**Exercise:**
Your answer is a single number: how many lines hold the word "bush"?

───── Given information

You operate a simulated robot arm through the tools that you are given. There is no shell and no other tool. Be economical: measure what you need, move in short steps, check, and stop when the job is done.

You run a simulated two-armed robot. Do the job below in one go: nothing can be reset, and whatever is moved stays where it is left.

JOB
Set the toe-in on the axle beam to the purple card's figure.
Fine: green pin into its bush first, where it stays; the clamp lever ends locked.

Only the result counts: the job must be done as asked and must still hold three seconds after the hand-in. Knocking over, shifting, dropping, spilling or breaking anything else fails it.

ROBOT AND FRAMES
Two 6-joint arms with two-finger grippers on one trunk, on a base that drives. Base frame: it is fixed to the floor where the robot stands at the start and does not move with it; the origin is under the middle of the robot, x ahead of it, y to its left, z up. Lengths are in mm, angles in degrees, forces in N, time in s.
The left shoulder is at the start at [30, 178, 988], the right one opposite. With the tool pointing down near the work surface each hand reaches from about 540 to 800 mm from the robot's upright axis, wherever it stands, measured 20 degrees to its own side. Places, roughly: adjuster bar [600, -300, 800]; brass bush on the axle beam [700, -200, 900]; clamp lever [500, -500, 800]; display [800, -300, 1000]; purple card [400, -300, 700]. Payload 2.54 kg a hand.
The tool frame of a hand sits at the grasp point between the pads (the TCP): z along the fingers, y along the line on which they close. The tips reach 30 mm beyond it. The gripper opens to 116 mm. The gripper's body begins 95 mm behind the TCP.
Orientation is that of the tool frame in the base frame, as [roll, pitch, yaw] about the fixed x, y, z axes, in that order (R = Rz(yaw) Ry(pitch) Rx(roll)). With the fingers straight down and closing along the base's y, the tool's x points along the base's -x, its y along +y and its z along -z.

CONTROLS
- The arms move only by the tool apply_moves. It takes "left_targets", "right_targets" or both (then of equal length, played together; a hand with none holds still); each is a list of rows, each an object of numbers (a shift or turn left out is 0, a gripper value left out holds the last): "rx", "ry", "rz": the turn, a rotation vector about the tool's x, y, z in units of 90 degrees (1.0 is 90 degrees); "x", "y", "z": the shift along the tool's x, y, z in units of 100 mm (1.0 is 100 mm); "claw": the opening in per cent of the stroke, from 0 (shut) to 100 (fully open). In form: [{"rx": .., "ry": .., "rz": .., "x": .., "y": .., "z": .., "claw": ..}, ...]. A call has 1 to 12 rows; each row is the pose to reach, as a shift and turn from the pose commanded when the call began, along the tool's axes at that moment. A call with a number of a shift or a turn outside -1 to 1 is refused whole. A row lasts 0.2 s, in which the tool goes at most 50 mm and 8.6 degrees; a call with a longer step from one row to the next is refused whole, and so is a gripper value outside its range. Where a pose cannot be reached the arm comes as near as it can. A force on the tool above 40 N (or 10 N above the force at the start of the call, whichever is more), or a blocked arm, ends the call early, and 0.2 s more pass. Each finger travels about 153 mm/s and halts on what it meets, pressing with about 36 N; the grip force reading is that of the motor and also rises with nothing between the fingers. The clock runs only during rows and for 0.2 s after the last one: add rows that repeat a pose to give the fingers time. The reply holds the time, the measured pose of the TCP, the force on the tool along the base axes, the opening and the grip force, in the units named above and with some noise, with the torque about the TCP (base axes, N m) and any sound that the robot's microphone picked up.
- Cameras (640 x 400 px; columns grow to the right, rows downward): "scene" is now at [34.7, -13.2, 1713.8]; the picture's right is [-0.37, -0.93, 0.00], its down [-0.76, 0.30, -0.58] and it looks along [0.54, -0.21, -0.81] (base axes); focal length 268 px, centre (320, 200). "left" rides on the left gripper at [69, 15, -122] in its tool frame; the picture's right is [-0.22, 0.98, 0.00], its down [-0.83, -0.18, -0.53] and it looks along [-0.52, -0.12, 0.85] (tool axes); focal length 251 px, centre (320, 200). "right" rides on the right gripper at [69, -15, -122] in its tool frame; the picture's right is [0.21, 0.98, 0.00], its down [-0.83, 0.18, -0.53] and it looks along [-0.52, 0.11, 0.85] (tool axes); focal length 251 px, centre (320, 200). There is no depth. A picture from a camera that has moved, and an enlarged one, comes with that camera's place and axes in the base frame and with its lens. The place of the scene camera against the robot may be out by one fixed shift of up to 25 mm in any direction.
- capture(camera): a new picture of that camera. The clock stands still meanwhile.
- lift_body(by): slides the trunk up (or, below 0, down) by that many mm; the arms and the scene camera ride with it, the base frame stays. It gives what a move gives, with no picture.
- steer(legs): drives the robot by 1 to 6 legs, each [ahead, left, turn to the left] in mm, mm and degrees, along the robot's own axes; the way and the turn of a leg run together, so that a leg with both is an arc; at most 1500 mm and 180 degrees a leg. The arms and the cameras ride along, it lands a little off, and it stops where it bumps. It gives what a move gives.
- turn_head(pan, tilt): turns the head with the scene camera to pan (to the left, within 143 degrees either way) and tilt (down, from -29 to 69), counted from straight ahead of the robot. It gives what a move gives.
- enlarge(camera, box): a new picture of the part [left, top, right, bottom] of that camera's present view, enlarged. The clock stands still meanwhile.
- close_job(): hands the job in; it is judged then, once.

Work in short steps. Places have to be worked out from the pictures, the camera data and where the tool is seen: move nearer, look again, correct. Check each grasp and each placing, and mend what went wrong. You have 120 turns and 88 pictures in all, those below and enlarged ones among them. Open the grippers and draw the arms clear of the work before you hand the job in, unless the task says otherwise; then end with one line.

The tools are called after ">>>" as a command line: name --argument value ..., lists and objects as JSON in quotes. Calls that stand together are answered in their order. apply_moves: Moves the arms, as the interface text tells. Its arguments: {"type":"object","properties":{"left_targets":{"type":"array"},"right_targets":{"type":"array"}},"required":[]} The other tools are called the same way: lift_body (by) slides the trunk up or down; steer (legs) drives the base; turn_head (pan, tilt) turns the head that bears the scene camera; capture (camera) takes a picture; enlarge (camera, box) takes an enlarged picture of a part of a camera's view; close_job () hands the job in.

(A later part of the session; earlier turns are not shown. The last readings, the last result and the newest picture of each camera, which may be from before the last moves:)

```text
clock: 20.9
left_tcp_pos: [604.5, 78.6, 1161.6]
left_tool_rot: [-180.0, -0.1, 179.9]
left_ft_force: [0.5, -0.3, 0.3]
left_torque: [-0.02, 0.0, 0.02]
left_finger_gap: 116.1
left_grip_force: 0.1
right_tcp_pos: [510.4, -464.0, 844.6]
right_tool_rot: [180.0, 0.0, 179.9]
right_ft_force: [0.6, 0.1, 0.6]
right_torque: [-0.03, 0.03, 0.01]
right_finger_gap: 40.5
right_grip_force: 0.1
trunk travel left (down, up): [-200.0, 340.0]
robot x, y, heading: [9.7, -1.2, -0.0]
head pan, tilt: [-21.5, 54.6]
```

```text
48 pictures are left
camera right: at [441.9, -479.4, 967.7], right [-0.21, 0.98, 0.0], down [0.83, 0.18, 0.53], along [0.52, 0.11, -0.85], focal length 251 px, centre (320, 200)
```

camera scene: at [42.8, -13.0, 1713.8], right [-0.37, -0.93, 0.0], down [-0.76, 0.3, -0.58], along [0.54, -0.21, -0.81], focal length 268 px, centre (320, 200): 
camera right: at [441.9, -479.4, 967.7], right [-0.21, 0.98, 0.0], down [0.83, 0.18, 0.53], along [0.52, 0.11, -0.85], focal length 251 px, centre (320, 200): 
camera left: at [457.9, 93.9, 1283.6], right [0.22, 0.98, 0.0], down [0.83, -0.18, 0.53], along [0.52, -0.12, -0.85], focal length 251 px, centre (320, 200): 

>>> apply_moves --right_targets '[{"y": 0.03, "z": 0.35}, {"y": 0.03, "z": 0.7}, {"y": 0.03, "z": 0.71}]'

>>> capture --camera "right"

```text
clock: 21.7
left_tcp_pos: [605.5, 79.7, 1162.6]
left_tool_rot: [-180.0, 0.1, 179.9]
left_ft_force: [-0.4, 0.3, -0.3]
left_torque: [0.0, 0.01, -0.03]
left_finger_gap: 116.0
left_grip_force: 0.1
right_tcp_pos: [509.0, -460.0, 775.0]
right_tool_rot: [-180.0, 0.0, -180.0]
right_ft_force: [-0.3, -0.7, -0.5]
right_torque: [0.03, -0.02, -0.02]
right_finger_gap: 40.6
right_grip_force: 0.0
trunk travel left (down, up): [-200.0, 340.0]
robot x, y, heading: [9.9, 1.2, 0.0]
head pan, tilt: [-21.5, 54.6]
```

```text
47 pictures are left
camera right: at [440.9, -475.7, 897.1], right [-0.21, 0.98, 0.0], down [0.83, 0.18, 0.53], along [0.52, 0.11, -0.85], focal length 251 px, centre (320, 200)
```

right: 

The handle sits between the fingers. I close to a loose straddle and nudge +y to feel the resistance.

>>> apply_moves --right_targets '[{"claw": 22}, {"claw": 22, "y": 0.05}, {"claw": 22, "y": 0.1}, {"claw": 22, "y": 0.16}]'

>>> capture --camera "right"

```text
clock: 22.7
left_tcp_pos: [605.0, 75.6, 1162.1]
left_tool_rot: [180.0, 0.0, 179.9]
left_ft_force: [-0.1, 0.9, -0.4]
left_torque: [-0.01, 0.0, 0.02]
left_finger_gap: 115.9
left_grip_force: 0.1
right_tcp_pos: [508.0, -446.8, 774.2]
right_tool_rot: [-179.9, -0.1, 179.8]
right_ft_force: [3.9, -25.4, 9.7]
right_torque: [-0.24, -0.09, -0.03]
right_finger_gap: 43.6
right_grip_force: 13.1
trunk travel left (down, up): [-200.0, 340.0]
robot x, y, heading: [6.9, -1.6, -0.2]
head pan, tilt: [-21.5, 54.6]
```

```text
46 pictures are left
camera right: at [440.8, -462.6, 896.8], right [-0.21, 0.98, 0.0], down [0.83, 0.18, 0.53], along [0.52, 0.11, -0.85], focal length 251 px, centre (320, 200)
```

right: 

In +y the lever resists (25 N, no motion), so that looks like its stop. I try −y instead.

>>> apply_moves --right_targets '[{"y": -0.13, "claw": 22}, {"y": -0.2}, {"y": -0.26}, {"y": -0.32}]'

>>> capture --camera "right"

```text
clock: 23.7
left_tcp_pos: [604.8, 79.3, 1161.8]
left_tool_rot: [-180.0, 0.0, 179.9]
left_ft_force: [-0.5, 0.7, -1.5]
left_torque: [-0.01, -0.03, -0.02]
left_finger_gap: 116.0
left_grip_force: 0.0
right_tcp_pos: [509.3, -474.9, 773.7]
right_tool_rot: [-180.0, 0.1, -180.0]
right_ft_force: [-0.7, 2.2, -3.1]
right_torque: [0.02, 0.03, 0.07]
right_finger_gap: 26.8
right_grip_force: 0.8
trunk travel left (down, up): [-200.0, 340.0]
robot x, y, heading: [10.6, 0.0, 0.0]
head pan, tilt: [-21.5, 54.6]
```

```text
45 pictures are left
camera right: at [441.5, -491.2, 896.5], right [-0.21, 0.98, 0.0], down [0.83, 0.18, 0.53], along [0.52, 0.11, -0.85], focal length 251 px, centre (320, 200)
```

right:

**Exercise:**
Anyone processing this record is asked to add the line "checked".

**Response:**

──────────

**Response:**
2